» Objective
The data below needs to be returned exactly, line for line. Each line that is not empty gets a number of its own, and empty lines are dropped.

::::

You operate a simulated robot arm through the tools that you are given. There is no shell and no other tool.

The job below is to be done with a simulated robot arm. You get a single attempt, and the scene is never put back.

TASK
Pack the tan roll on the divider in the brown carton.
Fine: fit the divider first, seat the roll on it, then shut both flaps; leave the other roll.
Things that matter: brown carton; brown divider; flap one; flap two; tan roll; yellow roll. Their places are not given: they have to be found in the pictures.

::::

» Exercise result
1. You operate a simulated robot arm through the tools that you are given. There is no shell and no other tool.
2. The job below is to be done with a simulated robot arm. You get a single attempt, and the scene is never put back.
3. TASK
4. Pack the tan roll on the divider in the brown carton.
5. Fine: fit the divider first, seat the roll on it, then shut both flaps; leave the other roll.
6. Things that matter: brown carton; brown divider; flap one; flap two; tan roll; yellow roll. Their places are not given: they have to be found in the pictures.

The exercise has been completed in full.